Bir de bakılıyor ki seksen küsur senedir reform üzerine reform yapan eğitim sistemimizin ürettiği “hukuki literatüre vakıf” topu topu sekiz tercüman var..

Onların cümlesi de başka bir etkinlik yüzünden yurt dışında..

Varsın olsun..

Atatürk bu memlekette üniversite kuramadan göçüp gitti ama onun ardından memleketin ikinci üniversitesini Ankara’da kuran İsmet Paşamız’ın emekleri var olsun..

SONSUZ KAYIT

Koskoca Dil Tarih Coğrafya fakültemizin İtalyan Dili ve Edebiyatı Bölümü bu günler için değil mi?

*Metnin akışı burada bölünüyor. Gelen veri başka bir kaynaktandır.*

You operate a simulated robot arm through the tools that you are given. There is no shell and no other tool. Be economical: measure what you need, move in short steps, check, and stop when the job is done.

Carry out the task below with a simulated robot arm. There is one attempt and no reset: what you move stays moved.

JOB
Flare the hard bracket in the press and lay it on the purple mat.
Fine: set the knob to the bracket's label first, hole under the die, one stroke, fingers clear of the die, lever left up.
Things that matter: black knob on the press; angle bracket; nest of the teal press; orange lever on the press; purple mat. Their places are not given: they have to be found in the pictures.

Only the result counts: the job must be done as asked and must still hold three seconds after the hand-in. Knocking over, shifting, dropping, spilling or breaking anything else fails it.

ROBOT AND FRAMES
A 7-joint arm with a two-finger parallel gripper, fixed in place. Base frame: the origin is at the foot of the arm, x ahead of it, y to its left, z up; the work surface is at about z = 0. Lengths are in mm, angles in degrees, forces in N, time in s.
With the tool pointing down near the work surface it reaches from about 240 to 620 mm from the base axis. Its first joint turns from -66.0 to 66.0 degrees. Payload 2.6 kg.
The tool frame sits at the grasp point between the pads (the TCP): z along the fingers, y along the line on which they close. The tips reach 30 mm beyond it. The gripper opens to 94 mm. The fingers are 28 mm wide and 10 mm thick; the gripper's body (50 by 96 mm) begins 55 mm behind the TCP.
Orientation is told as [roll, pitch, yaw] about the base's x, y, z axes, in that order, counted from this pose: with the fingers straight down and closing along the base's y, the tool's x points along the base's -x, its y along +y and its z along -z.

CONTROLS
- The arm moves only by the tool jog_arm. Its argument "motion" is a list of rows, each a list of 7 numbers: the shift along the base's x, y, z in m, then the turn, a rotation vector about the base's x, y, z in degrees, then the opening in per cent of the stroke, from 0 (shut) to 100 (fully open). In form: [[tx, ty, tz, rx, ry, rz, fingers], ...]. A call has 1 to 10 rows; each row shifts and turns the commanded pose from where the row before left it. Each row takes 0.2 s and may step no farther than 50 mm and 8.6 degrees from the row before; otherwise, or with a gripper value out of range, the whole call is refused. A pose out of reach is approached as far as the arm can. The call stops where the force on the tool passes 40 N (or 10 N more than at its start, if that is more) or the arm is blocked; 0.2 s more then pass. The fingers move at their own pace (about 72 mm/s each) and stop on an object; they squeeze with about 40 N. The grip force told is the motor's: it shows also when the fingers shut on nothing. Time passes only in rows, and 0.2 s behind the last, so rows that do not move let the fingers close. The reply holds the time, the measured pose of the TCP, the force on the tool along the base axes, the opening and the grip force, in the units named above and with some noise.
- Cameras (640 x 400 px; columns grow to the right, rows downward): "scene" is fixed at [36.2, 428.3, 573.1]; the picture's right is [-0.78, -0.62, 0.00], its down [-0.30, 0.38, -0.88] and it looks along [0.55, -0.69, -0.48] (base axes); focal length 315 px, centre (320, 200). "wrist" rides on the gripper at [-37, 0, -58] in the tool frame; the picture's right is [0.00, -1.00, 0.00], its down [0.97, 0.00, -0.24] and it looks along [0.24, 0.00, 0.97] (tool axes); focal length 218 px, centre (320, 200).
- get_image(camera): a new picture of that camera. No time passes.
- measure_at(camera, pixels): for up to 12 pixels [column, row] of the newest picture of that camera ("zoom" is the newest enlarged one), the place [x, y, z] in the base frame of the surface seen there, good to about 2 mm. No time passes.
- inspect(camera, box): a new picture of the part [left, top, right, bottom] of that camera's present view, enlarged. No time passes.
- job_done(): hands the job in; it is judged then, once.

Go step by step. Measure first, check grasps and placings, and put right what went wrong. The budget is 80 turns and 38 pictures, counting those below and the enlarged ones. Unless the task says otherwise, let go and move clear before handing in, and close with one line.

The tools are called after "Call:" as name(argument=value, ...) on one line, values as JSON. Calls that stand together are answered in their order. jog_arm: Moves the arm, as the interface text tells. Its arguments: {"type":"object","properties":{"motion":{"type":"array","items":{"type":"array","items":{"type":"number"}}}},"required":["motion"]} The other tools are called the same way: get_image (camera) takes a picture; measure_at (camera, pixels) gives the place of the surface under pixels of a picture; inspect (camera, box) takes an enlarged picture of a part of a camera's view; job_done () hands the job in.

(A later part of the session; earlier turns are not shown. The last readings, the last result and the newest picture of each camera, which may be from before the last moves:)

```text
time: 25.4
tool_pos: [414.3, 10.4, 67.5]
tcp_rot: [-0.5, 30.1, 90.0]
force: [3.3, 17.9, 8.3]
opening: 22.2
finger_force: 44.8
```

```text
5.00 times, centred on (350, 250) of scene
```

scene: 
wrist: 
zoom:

Çağırırız oradan iki şampiyon öğrenciyi.. Çeviri sorununu onlar hallederler..

Çağırmışlar.. Kızlarımız hazırlanmış, süslenmiş gelmiş.. Hatta kızlardan adının “Nagehan” olduğunu öğrendiğimiz görevinin önemine binaen kendine “gelin başı” bile yaptırmış..

Bundan sonrası internette kayıtlı..

Bu zamanın bir rezilliği de bu.. Bir iş yapıyorsun, bir şekilde kayda geçip internete düştü mü bittin! Onun izini öldür Allah, yok edemezsin..

Bilgisayardan silersin, sitelerden silersin, bloglardan silersin.. Lakin işin aslı “Networks” denilen güzellikler âleminde kayıtlı kalır..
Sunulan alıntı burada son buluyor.